— WHAT TO WORK ON —
Pull out every line below that holds the word "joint".

— INFORMATION SUPPLIED —

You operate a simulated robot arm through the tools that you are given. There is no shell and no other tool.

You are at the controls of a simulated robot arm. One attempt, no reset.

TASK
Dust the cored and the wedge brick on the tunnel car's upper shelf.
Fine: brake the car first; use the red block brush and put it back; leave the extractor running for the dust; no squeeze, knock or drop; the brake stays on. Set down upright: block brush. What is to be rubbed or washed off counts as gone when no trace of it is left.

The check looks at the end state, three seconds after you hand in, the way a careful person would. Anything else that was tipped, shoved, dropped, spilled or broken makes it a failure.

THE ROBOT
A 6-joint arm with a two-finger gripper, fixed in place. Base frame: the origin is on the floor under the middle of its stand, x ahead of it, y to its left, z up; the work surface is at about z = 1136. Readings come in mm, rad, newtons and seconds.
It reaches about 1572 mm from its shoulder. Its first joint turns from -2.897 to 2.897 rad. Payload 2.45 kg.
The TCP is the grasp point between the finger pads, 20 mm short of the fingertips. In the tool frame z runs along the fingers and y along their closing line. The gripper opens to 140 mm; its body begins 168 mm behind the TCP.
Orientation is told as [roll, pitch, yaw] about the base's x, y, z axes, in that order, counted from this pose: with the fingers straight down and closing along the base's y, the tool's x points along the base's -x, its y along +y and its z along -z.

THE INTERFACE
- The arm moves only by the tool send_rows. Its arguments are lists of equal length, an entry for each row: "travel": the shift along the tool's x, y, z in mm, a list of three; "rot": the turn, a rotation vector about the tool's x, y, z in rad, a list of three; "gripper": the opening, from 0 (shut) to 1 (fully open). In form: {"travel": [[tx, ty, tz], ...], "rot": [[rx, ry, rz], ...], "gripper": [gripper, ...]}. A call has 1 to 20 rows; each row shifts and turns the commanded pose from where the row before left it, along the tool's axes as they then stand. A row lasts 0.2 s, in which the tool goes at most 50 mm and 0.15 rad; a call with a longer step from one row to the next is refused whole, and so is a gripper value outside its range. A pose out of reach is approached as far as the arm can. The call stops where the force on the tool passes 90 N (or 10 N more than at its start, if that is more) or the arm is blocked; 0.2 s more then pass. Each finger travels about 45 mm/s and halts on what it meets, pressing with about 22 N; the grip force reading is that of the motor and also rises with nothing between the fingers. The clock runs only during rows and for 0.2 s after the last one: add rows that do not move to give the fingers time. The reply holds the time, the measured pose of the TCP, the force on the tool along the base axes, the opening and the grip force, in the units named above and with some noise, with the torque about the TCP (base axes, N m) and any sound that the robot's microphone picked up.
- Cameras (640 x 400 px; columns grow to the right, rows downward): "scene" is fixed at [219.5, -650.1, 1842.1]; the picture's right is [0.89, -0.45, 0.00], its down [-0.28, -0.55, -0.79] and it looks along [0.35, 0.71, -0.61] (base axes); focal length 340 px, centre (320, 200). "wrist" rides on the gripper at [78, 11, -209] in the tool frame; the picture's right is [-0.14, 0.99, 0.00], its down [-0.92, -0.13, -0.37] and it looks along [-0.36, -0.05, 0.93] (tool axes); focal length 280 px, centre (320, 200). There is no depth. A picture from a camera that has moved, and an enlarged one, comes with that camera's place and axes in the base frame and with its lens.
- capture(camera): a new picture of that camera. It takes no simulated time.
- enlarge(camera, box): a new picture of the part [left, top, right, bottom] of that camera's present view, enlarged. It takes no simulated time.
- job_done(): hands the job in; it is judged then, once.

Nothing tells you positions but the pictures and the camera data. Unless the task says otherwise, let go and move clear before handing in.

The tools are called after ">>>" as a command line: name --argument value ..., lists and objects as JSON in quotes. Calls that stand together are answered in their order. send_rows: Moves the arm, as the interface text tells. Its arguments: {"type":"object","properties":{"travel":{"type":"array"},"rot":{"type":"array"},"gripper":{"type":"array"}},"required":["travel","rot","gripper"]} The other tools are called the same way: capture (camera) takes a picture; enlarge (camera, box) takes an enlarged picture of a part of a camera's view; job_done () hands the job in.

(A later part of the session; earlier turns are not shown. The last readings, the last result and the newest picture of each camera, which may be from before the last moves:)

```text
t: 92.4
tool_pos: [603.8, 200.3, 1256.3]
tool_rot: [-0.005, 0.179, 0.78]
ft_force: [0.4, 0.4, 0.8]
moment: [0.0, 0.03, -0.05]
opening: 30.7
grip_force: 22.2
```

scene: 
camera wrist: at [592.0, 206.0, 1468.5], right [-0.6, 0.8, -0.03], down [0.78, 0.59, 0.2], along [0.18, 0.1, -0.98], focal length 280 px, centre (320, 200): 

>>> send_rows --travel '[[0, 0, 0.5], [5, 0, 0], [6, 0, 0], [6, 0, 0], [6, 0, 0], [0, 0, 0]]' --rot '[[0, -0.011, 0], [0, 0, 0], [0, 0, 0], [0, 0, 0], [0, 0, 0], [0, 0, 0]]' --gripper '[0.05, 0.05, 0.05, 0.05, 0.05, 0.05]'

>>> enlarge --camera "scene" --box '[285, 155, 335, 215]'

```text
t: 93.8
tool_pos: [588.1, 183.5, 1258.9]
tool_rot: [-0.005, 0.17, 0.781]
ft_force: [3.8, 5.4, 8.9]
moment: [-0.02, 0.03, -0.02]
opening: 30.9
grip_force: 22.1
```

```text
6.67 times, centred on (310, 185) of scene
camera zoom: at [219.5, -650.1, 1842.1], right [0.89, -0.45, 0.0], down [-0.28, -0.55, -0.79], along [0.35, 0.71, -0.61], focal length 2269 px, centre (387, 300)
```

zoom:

— REPLY TO THE EXERCISE —
A 6-joint arm with a two-finger gripper, fixed in place. Base frame: the origin is on the floor under the middle of its stand, x ahead of it, y to its left, z up; the work surface is at about z = 1136. Readings come in mm, rad, newtons and seconds.
It reaches about 1572 mm from its shoulder. Its first joint turns from -2.897 to 2.897 rad. Payload 2.45 kg.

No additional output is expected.